Entscheidungsstichwort (Thema)
Keine Änderung bestandskräftiger Umsatzsteuerbescheide wegen sogenannter Emmott'scher Fristenhemmung
Leitsatz (redaktionell)
- Die Schlussfolgerungen des EuGH in der Rechtssache Emmott (Urt. v. 25.7.1991 Rs C-208/90, UR 1993, 315) beinhalten lediglich eine einzelfallbezogene Anwendung des Vereitelungsverbots sowie des Grundsatzes von Treu und Glauben.

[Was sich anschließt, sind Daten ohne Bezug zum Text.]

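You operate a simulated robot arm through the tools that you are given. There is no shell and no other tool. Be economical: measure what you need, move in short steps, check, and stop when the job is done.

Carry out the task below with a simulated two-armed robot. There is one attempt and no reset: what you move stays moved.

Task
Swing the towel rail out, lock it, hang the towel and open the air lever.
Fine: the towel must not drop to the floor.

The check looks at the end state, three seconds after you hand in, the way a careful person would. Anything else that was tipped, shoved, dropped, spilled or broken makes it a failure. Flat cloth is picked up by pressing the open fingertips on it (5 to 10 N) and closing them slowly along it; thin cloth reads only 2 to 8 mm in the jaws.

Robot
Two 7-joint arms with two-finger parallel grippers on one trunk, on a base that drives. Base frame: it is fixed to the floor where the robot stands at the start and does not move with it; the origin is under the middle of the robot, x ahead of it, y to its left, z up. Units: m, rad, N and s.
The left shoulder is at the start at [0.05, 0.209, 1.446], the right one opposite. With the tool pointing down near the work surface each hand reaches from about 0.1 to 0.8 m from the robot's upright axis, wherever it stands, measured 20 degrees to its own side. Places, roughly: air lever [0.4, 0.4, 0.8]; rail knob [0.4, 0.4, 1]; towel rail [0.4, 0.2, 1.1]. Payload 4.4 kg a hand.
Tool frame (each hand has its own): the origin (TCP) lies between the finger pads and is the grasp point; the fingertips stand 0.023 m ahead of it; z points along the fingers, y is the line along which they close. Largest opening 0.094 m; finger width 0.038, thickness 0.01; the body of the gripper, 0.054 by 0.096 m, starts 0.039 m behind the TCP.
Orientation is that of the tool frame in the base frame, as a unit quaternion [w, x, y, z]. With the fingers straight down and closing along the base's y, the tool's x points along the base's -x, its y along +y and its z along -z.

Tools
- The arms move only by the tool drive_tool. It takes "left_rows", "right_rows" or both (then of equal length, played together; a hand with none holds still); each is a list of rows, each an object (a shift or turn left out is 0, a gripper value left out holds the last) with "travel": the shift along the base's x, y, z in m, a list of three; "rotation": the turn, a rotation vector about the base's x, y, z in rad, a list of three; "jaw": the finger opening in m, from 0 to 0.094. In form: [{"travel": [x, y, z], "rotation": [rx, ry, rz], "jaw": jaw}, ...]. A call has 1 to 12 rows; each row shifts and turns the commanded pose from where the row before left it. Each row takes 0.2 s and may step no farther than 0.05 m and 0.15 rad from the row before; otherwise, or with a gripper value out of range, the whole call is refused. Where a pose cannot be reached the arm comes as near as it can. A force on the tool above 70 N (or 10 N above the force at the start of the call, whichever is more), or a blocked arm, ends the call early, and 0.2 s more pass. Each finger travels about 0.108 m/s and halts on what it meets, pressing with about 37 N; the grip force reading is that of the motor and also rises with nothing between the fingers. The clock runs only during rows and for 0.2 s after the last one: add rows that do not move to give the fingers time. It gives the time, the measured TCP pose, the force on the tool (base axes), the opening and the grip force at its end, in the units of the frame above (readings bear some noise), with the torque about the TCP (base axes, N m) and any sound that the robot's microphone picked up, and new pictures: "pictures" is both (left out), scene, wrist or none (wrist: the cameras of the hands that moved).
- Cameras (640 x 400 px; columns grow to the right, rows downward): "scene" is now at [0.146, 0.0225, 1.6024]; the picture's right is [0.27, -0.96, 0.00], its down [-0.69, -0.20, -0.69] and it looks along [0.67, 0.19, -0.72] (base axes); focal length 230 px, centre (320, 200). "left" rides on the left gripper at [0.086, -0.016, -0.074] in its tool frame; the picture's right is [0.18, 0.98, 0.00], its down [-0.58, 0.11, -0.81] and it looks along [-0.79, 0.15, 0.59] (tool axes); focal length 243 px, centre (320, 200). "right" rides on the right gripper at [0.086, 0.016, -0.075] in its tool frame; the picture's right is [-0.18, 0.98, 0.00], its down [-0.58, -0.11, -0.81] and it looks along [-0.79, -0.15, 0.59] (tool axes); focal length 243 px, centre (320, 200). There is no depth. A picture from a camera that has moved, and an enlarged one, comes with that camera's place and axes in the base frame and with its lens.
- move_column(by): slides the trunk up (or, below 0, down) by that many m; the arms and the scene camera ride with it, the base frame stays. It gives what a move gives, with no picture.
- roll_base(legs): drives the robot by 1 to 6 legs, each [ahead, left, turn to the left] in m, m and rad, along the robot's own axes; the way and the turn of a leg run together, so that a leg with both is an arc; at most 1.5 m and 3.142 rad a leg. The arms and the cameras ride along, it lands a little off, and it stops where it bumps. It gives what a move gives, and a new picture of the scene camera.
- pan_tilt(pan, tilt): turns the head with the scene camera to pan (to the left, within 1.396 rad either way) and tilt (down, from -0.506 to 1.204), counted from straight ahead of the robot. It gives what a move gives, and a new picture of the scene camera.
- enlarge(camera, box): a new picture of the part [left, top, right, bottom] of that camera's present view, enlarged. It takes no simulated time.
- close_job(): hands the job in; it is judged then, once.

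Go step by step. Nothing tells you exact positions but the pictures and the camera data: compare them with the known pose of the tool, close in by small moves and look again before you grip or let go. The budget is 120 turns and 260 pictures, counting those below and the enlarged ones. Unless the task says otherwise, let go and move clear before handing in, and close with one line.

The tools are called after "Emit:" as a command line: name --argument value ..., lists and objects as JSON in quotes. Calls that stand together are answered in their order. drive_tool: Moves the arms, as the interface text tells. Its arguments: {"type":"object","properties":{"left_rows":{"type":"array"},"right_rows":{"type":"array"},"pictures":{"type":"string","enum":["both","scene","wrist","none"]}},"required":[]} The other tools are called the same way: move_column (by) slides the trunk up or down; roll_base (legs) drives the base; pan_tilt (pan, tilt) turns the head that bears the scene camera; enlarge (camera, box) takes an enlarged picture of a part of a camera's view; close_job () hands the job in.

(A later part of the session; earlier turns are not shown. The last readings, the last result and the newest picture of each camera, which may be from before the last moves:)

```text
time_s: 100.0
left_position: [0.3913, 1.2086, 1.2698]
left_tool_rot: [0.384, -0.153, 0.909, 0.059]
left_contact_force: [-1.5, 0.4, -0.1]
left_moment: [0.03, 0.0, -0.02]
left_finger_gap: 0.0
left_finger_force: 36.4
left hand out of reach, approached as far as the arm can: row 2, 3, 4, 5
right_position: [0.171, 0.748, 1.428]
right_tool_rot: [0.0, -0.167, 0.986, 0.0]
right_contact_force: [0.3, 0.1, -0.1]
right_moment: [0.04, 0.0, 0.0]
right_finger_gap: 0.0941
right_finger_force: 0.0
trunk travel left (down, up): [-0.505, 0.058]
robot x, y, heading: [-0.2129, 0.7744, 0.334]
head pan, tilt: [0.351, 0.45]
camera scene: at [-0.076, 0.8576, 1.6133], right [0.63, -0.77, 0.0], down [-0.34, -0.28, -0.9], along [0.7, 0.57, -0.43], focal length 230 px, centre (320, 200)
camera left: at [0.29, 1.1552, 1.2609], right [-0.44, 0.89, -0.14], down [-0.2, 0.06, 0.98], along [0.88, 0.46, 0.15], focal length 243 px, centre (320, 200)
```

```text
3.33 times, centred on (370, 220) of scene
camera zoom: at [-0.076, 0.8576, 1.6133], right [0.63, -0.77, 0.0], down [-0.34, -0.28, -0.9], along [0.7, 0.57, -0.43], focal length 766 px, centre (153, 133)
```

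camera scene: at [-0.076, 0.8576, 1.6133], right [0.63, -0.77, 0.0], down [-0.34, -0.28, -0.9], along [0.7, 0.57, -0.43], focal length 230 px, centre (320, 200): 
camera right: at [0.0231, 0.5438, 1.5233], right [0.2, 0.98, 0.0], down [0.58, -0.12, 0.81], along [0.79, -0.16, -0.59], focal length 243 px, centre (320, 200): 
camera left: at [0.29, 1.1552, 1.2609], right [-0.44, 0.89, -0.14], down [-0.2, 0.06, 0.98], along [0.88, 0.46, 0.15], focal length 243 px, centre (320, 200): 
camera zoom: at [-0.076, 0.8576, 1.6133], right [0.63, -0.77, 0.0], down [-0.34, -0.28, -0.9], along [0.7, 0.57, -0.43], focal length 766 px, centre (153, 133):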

- Sind Umsatzsteuerbescheide wegen Versäumung der Einspruchsfrist bestandskräftig geworden, kann eine Änderung unter Berufung auf die sog. Emmott'sche Fristenhemmung nicht begehrt werden.
Normenkette
AO §§ 347, 355
Streitjahr(e)
1985, 1986, 1987, 1988, 1989, 1990, 1991, 1992, 1993, 1994, 1995, 1996, 1998
Nachgehend
Tatbestand
Streitig ist die Änderung bestandskräftiger Bescheide.
Gegenstand des Unternehmens der Klägerin ist die Aufstellung, Wartung und Pflege von Automaten aller Art und der Betrieb von Spielhallen.
In den für die Streitjahre abgegebenen Umsatzsteuererklärungen hat die Klägerin die Einnahmen aus Geldspielgeräten der Umsatzsteuer unterworfen. Die angefochtenen Umsatzsteuerbescheide sind sämtlich bestandskräftig.
Im August 2003 legte die Klägerin Einspruch gegen die streitbefangenen Bescheide ein. Wegen der Versäumung der Einspruchsfrist beruft sie sich auf die Rechtssache Emmott (EuGH-Urteil vom 25.07.1991 C-208/90, EuGHE 1991, I-4269 = UR 93, 315).
Sie trägt vor, die Bundesrepublik Deutschland habe Art. 13 Teil B Buchst. f der Sechsten Richtlinie (77/388/EWG) zur Harmonisierung der Rechtsvorschriften der Mitgliedstaaten über die Umsatzsteuern (nachfolgend: 6. EG-Richtlinie) nicht ordnungsgemäß in nationales Recht umgesetzt. Damit seien die Steuerfestsetzungen der angefochtenen Jahre offensichtlich rechtswidrig, soweit Umsätze aus Geldspielgeräten der Umsatzsteuer unterworfen worden seien. Dies habe der EuGH in der Rechtssache Linneweber jüngst bestätigt (Urteil vom 17.02.2005 C-453/02, UR 2005, 194).
Wegen der nicht ordnungsgemäßen Umsetzung der gemeinschaftsrechtlichen Befreiungsvorschrift sei es der Bundesrepublik verwehrt, ihr (der Klägerin) die Versäumung der Einspruchsfrist entgegenzuhalten. Der Einspruch sei daher abweichend von § 355 Abs. 1 Satz 1 AO nicht als verfristet anzusehen.
Zwar habe der EuGH in den Nachfolgeentscheidungen immer wieder die Besonderheiten des Falles Emmott herausgestellt. Eine Aufgabe der Emmott'schen Fristenhemmung sei damit aber weder ausdrücklich noch schlüssig verbunden gewesen.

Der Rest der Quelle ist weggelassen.